**Goal**.
Using the material below, work out how many lines contain the word "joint". Reply with the number and nothing more.
---- Supplied information
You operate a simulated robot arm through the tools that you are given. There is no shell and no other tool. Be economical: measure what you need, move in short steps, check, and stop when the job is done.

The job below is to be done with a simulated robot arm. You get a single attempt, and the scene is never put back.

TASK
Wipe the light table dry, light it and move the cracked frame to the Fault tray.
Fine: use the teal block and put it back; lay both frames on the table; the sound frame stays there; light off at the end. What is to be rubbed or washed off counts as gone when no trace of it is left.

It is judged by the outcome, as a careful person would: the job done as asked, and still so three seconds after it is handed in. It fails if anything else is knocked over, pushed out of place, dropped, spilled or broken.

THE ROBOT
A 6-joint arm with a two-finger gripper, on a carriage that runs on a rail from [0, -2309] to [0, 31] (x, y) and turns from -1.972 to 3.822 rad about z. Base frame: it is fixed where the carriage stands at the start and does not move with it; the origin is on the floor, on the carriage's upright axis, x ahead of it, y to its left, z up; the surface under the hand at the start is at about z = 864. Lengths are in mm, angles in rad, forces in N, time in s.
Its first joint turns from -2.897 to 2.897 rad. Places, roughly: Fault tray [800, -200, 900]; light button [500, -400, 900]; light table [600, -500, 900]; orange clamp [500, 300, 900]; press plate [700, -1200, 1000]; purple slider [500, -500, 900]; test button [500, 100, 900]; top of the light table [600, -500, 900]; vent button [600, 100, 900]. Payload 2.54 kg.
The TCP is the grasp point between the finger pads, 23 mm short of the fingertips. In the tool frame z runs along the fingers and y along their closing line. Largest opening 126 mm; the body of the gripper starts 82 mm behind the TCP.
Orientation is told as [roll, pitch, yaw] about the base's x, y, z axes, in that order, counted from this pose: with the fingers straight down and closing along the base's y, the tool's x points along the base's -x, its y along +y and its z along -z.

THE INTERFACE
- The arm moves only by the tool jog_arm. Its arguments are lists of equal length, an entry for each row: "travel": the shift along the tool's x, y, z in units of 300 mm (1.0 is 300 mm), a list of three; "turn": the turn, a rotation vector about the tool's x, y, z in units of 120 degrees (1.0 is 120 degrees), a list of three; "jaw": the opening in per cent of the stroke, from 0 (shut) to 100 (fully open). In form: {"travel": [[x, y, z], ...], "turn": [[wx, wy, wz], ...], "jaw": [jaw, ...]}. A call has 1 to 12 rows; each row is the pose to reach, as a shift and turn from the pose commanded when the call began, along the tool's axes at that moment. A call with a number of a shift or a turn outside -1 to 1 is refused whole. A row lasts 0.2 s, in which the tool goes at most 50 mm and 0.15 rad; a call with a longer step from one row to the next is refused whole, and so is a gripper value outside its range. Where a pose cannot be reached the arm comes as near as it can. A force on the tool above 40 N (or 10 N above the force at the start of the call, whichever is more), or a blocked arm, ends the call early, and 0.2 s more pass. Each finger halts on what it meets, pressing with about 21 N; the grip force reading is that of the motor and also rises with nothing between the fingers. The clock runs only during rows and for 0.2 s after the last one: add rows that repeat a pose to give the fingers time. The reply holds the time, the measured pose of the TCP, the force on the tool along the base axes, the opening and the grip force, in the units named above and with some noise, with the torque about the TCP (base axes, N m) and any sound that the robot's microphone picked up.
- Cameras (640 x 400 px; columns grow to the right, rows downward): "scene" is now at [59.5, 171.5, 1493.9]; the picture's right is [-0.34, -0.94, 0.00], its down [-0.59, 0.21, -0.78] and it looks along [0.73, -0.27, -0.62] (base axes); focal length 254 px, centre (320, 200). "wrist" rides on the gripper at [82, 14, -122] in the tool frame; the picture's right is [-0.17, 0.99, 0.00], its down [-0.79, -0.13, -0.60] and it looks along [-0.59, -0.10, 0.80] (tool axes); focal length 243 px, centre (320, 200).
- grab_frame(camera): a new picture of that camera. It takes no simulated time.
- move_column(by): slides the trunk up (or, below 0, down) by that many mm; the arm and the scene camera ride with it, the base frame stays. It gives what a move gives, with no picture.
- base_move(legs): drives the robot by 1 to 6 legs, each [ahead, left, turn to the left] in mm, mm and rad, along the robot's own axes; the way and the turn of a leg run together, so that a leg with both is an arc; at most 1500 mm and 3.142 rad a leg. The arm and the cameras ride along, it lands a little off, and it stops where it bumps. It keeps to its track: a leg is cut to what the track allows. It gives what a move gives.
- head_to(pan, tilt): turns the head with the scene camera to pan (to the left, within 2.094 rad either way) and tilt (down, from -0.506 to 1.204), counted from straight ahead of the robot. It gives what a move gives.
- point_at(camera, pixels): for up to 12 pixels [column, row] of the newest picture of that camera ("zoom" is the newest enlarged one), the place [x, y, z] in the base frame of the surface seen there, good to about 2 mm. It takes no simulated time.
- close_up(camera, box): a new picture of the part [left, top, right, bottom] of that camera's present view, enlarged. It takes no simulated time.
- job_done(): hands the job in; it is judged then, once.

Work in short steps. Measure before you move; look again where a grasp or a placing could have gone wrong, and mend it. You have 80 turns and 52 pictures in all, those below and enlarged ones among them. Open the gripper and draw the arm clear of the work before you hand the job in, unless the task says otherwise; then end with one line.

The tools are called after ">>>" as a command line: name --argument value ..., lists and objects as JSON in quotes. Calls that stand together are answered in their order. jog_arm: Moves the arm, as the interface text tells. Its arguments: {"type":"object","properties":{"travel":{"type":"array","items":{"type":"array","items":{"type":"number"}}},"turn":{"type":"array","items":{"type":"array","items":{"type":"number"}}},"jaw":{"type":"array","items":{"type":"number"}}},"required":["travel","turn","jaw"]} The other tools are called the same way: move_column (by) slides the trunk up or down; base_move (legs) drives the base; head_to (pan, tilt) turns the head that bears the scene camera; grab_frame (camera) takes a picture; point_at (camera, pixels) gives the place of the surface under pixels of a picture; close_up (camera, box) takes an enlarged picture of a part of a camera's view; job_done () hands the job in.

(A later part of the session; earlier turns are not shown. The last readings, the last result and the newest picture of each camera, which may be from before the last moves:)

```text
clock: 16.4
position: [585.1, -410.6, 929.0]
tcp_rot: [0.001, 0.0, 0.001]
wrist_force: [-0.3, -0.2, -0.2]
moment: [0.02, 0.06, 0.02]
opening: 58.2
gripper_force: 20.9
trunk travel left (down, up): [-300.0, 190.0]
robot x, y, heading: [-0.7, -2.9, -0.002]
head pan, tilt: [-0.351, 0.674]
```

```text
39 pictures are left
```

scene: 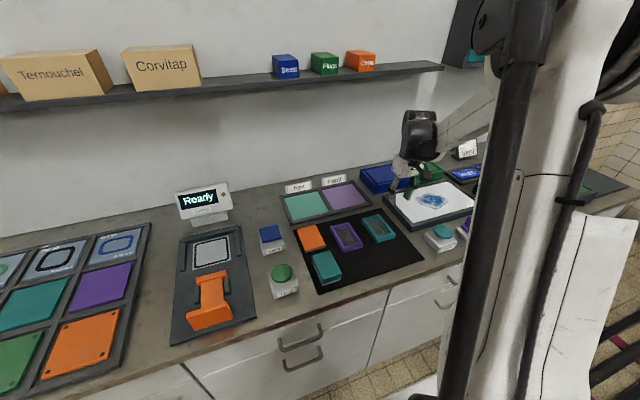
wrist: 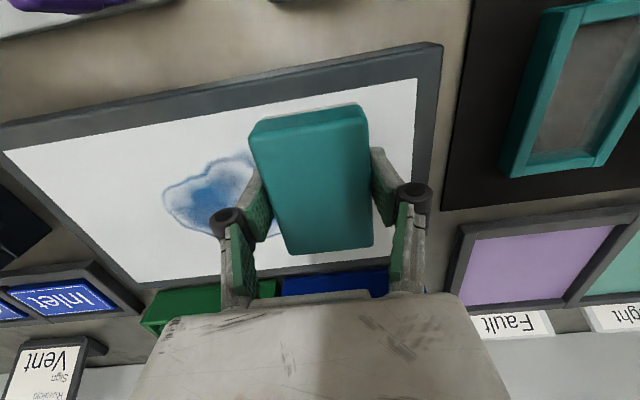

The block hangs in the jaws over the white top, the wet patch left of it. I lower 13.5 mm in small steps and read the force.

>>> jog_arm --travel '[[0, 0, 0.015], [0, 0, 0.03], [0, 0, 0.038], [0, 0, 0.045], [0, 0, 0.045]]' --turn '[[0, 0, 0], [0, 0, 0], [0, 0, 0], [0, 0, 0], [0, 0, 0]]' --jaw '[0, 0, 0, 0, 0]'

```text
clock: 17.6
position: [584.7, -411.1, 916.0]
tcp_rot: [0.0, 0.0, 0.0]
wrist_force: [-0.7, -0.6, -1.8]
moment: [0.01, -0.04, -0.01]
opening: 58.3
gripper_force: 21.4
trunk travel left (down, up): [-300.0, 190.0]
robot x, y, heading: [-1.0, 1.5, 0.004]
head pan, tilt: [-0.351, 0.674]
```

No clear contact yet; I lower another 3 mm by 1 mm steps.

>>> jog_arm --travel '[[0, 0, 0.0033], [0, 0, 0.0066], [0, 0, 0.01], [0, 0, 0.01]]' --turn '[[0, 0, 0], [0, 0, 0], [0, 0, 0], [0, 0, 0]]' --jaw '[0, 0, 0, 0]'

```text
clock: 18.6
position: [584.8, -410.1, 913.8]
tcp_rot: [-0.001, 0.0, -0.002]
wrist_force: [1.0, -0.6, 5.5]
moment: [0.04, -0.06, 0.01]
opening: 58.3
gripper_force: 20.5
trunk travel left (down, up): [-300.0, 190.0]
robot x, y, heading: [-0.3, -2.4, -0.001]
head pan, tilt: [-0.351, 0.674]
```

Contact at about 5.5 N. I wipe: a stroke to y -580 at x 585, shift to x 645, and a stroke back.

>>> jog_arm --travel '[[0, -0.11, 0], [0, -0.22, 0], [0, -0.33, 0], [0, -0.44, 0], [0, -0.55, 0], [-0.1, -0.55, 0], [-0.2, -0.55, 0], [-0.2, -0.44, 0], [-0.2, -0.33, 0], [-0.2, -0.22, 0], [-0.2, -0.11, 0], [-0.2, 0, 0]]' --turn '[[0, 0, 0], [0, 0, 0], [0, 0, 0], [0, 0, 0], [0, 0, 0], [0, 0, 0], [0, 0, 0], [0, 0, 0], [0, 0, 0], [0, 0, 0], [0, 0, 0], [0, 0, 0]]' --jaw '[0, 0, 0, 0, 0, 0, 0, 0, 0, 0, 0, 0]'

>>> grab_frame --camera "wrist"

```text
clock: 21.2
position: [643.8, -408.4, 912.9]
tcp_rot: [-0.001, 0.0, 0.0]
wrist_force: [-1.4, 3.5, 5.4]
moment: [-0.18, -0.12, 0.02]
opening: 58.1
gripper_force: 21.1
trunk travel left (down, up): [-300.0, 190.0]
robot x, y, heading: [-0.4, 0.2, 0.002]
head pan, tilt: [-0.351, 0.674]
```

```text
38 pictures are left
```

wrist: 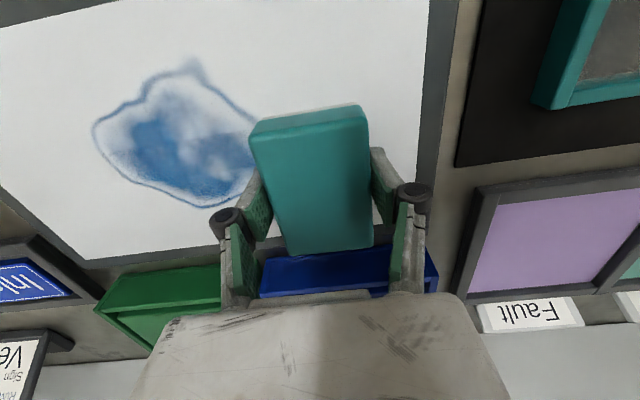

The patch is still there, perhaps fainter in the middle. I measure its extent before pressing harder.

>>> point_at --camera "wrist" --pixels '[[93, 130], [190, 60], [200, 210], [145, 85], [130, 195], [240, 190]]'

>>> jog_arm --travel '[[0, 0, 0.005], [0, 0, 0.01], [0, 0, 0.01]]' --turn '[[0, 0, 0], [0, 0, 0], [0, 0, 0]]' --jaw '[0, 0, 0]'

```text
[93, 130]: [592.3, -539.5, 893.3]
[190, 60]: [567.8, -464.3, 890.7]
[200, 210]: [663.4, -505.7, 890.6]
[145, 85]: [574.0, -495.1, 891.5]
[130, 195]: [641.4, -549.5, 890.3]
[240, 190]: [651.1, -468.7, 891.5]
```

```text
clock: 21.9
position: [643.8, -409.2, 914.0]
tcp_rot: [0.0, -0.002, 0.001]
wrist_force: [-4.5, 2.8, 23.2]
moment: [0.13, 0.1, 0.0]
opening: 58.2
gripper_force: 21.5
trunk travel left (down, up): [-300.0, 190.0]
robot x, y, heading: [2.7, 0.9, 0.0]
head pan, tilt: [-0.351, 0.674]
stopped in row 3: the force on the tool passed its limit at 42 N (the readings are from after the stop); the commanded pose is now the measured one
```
--------
**Answer below**.
2